REQUIRED WORK:
Write out the listing beneath this instruction in its entirety, exactly as it reads.
+--
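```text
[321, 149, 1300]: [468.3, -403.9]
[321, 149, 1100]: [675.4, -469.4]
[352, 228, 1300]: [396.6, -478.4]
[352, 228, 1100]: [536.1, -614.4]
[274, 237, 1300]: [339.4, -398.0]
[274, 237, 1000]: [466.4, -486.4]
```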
+--
FINISHED EXERCISE:
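```text
[321, 149, 1300]: [468.3, -403.9]
[321, 149, 1100]: [675.4, -469.4]
[352, 228, 1300]: [396.6, -478.4]
[352, 228, 1100]: [536.1, -614.4]
[274, 237, 1300]: [339.4, -398.0]
[274, 237, 1000]: [466.4, -486.4]
```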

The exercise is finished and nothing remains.